For me, each new novel begins not with a keystroke on my laptop but rather with a book, a web site, or even a movie. It begins with an effort to learn about a place and a time I have often never seen.
My current project is no different. When I set out to learn more about Johnstown, Pennsylvania, in 1889, I went first to the definitive source on that place and time: The Johnstown Flood by David McCullough.
Like The Big Burn by Timothy Egan and Isaac’s Storm by Erik Larson, which I read while preparing The Fire and September Sky, respectively, McCullough’s nonfiction work reads like a novel. Thorough, balanced, and fascinating, it guides readers through the deadliest flood in U.S. history and provides a poignant snapshot of western Pennsylvania during the height of the Gilded Age. Personal anecdotes share space with clear — sometimes cold — statistics.

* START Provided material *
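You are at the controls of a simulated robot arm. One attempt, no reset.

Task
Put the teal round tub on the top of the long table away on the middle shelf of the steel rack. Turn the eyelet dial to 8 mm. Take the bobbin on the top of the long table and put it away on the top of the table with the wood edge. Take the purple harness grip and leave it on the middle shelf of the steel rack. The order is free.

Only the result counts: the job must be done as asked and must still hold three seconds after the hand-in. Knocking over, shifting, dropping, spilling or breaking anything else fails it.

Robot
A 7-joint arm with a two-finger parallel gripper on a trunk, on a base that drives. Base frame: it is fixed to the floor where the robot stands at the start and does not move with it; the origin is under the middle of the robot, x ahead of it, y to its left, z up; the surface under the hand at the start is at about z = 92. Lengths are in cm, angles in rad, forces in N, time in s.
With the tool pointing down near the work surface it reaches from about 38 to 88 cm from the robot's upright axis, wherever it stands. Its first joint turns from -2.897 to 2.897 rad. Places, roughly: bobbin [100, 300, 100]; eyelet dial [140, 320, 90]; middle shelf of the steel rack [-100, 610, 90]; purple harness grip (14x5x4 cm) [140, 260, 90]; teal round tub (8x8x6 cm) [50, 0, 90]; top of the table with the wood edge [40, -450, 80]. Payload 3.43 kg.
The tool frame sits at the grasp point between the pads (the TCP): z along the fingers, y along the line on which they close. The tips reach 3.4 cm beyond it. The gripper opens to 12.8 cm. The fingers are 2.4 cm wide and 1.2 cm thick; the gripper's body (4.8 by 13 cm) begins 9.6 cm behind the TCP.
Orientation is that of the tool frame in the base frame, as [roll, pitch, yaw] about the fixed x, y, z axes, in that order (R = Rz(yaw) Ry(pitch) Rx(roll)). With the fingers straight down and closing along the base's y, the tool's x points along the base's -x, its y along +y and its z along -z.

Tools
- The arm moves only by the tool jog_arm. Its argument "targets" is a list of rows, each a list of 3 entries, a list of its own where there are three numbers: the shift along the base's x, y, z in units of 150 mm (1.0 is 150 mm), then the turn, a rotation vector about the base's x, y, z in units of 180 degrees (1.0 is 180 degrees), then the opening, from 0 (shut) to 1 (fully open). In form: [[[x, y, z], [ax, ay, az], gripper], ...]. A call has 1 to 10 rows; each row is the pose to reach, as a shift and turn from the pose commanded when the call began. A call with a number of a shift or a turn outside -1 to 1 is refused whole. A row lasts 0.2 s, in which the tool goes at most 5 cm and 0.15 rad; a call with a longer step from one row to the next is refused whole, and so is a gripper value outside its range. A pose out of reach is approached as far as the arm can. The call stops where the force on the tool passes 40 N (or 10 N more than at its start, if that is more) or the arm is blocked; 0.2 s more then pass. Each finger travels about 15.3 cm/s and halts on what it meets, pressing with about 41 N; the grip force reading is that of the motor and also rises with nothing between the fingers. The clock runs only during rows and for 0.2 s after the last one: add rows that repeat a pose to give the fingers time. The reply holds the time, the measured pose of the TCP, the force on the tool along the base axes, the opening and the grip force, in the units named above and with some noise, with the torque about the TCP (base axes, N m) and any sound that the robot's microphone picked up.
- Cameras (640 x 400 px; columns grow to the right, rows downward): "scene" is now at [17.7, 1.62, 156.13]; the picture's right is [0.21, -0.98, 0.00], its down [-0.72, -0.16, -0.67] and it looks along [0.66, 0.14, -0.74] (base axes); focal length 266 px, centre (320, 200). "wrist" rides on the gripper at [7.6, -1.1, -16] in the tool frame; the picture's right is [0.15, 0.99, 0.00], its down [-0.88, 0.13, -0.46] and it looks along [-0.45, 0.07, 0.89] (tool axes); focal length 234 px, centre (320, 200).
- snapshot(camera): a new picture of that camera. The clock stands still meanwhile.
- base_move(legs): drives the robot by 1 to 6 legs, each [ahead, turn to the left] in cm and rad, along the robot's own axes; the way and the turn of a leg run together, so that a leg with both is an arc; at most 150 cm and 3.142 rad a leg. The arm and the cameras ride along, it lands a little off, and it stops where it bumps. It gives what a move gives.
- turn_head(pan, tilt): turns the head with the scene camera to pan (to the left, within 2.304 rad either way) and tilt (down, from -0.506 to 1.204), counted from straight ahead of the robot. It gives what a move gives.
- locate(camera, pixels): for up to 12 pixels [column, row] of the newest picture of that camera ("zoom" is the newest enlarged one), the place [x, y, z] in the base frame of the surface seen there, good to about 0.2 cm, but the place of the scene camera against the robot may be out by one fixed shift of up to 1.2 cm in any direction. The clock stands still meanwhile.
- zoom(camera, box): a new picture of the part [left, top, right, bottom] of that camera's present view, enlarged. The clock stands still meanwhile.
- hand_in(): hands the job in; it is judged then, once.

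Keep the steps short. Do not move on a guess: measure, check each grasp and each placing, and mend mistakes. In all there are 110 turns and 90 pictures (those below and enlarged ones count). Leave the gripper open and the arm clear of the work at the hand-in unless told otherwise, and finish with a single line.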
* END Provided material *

When reading the book, I felt like I was a part of a growing community that thrived on steel and commerce but lived in constant fear that a poorly maintained earthen dam, just fourteen miles up the Little Conemaugh River, might someday fail and take that prosperity away.
Like Egan and Larson, McCullough does more than describe a historic disaster. He provides a veritable college course on an era. I would recommend The Johnstown Flood to any student of history or anyone who simply likes a good story. Rating: 5/5.